§ SELECTED EXCERPT

Guillaume
Chiche, député LREM, a évoqué récemment à l'Assemblée nationale un projet de
remplacement du quotient familial par le versement des allocations
familiales à toutes les familles dès le premier enfant. En fonction
d’études d’impact à réaliser, cette nouvelle prestation serait modulée selon
les revenus, ou bien fiscalisée.
Une
proposition imparfaite mais néanmoins intéressante et surtout révélatrice de
l'iniquité du système fiscal actuel. Mais Emmanuel Macron et Edouard
Philippe ont rapidement sifflé la fin de partie, Benjamin
Griveaux, porte-parole du gouvernement, confirmant qu'il n'était
pas question de remettre en cause les modalités du
quotient familial...
Le quotient familial (QF) est un mécanisme qui réduit l’impôt sur le revenu en prenant en compte la taille de la famille mais qui subventionne davantage les familles riches que les familles pauvres, la réduction d'impôt étant proportionnelle au revenu dans la limite d'un plafond élevé. En 2018, pour l'imposition des revenus 2017, les plafonds sont les suivants :
1 527 euros pour chaque demi-part liée aux personnes à charge dans le cas général.
912 euros pour la demi-part supplémentaire dont bénéficient les personnes seules qui ont eu au moins un enfant à charge dans le passé, pendant au moins cinq ans alors qu'elles vivaient seules.
3 602 euros pour la part entière au titre du premier enfant à charge dont bénéficient les contribuables célibataires, divorcés ou séparés qui élèvent seuls un ou plusieurs enfants.

§ DATA SEGMENT
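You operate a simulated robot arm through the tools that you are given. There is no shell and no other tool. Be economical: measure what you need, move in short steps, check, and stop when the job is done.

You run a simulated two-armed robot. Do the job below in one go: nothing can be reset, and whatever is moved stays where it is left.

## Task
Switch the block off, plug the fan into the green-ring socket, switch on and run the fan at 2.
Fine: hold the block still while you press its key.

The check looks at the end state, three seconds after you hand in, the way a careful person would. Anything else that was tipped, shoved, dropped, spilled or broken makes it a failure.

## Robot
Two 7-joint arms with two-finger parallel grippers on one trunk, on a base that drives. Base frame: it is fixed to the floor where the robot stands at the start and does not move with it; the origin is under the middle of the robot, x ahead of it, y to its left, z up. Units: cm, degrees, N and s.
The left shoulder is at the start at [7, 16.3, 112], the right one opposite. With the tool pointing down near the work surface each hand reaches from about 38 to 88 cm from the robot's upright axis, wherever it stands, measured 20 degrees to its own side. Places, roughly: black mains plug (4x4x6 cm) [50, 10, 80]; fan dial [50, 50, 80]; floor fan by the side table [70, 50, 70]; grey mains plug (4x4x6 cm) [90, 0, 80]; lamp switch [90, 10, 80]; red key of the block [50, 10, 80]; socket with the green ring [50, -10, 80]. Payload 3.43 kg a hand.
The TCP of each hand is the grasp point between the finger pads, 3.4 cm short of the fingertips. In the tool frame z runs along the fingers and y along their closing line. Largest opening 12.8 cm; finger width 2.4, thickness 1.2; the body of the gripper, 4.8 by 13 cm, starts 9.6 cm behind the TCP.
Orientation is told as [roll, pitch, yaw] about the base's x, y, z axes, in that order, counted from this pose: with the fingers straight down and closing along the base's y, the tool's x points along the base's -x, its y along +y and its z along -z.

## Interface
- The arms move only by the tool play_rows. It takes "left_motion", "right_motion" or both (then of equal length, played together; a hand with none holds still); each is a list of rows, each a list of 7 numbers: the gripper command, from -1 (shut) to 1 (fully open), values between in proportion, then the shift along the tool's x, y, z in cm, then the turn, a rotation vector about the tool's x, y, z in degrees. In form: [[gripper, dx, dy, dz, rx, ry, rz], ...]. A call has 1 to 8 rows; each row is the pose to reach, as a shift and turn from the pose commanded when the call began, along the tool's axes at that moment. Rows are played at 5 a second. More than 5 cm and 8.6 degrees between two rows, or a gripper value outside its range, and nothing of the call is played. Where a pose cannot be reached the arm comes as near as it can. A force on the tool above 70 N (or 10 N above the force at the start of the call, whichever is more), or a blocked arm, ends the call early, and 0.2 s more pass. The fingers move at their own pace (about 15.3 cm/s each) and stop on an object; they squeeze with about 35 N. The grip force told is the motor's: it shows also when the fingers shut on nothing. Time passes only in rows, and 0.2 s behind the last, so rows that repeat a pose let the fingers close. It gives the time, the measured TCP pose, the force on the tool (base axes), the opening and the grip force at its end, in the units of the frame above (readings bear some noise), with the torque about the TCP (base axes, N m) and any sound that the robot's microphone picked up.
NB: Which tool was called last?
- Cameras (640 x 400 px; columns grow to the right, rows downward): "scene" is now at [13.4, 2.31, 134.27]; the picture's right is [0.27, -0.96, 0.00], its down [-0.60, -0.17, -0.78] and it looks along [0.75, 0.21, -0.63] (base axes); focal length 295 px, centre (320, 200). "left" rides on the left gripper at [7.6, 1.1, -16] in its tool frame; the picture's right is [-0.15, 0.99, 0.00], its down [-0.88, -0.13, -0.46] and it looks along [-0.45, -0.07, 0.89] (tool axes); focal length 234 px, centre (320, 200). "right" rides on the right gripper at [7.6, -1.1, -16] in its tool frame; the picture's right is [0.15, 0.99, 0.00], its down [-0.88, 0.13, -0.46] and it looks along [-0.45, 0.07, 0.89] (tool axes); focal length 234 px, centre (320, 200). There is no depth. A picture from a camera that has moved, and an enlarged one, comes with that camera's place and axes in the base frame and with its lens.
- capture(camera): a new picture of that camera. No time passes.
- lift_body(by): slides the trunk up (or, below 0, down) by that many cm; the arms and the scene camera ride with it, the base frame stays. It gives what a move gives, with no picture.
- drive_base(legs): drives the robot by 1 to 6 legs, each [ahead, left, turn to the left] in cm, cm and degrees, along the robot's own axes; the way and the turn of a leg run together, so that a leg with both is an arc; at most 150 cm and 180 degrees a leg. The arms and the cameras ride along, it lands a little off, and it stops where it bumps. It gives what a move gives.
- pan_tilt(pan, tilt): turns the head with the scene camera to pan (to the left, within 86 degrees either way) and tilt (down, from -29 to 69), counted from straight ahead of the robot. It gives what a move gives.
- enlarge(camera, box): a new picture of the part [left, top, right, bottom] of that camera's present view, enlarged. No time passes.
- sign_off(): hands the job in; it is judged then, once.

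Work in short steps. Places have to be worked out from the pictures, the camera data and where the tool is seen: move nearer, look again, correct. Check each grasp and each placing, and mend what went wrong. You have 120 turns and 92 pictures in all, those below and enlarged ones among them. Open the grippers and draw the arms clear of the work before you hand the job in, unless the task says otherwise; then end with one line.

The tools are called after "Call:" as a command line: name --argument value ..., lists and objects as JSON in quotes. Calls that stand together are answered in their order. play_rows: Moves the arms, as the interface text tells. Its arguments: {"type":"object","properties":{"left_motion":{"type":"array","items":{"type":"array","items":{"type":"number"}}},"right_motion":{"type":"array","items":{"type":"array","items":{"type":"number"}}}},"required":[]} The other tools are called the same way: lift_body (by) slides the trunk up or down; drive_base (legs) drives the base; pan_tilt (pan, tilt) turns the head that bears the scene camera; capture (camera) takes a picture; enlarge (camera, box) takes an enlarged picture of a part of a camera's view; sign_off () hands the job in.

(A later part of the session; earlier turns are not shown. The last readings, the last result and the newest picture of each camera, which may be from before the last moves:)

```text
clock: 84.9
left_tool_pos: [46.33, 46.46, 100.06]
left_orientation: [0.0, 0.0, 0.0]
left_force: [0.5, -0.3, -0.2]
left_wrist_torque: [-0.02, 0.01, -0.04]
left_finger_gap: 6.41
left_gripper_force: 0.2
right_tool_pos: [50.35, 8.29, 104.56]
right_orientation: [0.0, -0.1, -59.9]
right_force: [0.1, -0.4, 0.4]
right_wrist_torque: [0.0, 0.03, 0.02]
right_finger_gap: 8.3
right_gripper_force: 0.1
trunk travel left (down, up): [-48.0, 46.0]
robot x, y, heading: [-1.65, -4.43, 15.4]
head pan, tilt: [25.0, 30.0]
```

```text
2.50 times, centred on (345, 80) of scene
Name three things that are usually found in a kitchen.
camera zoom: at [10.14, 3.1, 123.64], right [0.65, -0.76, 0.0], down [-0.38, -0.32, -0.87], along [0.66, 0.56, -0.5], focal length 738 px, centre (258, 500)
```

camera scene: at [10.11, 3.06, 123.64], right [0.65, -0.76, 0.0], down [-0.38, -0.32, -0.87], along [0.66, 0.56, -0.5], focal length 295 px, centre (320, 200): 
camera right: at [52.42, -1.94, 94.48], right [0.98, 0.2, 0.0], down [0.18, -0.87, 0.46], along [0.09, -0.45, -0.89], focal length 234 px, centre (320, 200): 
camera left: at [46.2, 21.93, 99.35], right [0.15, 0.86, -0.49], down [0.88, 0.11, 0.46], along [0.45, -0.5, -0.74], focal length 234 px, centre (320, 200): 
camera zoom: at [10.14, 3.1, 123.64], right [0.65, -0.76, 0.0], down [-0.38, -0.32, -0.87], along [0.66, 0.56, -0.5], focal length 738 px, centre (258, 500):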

§ TASK BRIEF
What does the selected excerpt say from "Le quotient familial" through "le cas général."? Give the exact wording.

§ EXERCISE SOLUTION
Le quotient familial (QF) est un mécanisme qui réduit l’impôt sur le revenu en prenant en compte la taille de la famille mais qui subventionne davantage les familles riches que les familles pauvres, la réduction d'impôt étant proportionnelle au revenu dans la limite d'un plafond élevé. En 2018, pour l'imposition des revenus 2017, les plafonds sont les suivants :
1 527 euros pour chaque demi-part liée aux personnes à charge dans le cas général.